The EPA is expected to issue a new proposed rule to address power-sector greenhouse gas emissions sometime in March 2023, and, around the same time, issue a final rule addressing harmful smog emissions that drift across state lines.
"The EPA has retained a lot of authority and actually, in fact, the [Inflation Reduction Act] was a good backstop to its authority to regulate carbon emissions and really tackle pollution in the power sector comprehensively," Holly Burke, communications director for the advocacy group Evergreen Action, said.
Also in March 2023, the EPA is planning to unveil new proposed emissions standards for passenger vehicles and light-duty trucks for model years 2027 and later. In May 2023, the agency is then expected to issue a final rule addressing methane emissions from new and existing oil and gas facilities.
FERC, an independent agency chaired by Democrat Richard Glick, could also issue multiple regulations in 2023 that help speed clean energy deployment.
In April, FERC issued a long-range transmission planning and cost allocation proposal (RM21-17) that would require regional grid planners to account for projected changes in future generation and consider factors such as expected increases in electricity demand.

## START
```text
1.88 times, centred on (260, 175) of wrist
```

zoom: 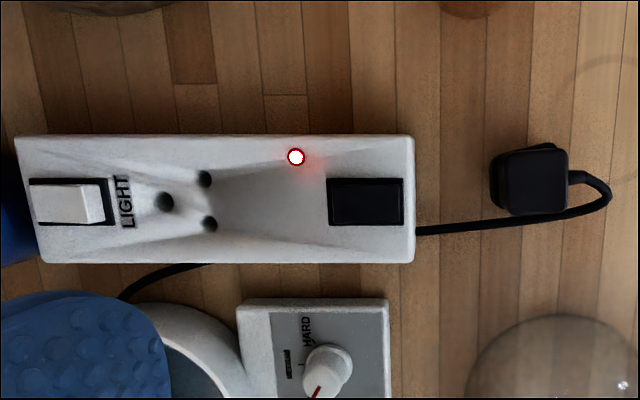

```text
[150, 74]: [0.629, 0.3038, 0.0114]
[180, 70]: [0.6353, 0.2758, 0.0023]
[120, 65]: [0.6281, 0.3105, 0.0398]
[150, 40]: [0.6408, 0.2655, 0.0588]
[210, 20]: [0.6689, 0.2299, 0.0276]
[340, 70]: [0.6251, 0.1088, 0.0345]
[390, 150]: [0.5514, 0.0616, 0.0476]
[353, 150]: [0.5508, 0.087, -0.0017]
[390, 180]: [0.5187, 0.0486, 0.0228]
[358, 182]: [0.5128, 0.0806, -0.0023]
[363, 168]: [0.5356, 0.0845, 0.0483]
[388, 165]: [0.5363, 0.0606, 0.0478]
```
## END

FERC also issued a proposed rule in June aimed at clearing a roughly 1,400-GW clean energy interconnection logjam by requiring grid operators to prioritize generation projects closest to achieving commercial operation.
Glick, who was renominated to serve a second term as chair, has stated that speeding transmission buildout is one of his top priorities.
In the past two years, Biden and Democratic lawmakers scored major victories with the passage of the Inflation Reduction Act, or IRA, and the bipartisan infrastructure law of 2021. Democrats' party-line IRA dedicated nearly $370 billion over 10 years to energy and climate measures and represents the single-largest investment in climate action in US history, according to party leaders.
The two bills combined are expected to slash US greenhouse gas emissions by about 40% from 2005 levels by 2030. But those cuts are still short of Biden's pledge to slice economywide emissions in half by 2030.
If Democrats keep control of Congress, they hope to close that gap, including by passing climate and clean energy provisions that were excluded from the IRA. Among other things, the law discarded a proposed investment tax credit for transmission projects and excluded a national clean electricity standard championed by many Democrats.
Congress has made substantial climate and energy investments in the last few years -- through the IRA, infrastructure law, the CHIPS and Science Act, and the Energy Act of 2020 -- which may limit lawmakers' appetite to spend more.
"There's a pretty clear recognition that Congress is probably done for the time being spending money when it comes to energy and climate," said Sasha Mackler, executive director of the Bipartisan Policy Center's Energy Program. "That's a big, big set of priorities from the energy and climate community, and that's a lot of resources now that are coming out the door for these issues."
Mackler said Congress will likely maintain focus on permitting reform, supply chain concerns for clean energy technologies, potential trade mechanisms like a border carbon adjustment, and sectoral decarbonization policies. Permitting reform is a priority for both parties, with a lengthy and complicated project approval process slowing both clean energy and fossil fuel projects.
But divides between and among parties on how to streamline permitting could push the issue into the next Congress. If Republicans reclaim majorities in both houses of Congress in the midterm elections, they may seek more aggressive reforms that lower barriers to gas pipelines and other fossil fuel projects and support measures to boost domestic oil and gas production amid criticisms of Biden's federal leasing policies.
A Republican-majority Congress could also scrutinize spending and implementation of the IRA and bipartisan infrastructure law and use the appropriations process to slow down Biden's energy and climate agenda. GOP lawmakers are likely to conduct "antagonistic oversight of how these programs are implemented," Mackler said.
The midterms could also put Biden's nominees for key climate and energy positions at risk.
FERC's Glick will need to be reconfirmed by the Senate by year's end to avoid falling off the commission. Although Biden could renominate the chairman in 2023, that confirmation process would be trickier if Republicans take control of the upper chamber. GOP lawmakers have objected to Glick's stance on gas pipeline permitting and his efforts to update market rules in a way that critics say threatens grid reliability.
Without Glick, FERC would have two Republican and two Democratic commissioners, potentially resulting in 2-2 partisan deadlocks that could hamper commission action.
"The theme on all of this is uncertainty," said Larry Gasteiger, executive director of the transmission trade group WIRES. "The one thing we really don't like is uncertainty because it makes it hard to plan, it makes it hard to make decisions about what to do going forward. So, the sooner all of that's resolved, the better."
A GOP-majority Senate could also hinder Biden's efforts to confirm federal judges that hold major sway over the interpretation of energy and environmental laws.
The Supreme Court's recent ruling on the EPA's regulatory powers underlines "the importance the federal courts play in climate policy," said Craig Auster, vice president of political affairs for the League of Conservation Voters.
"Just as much as climate policies being passed, we need good federal judges being confirmed to uphold the laws," Auster said.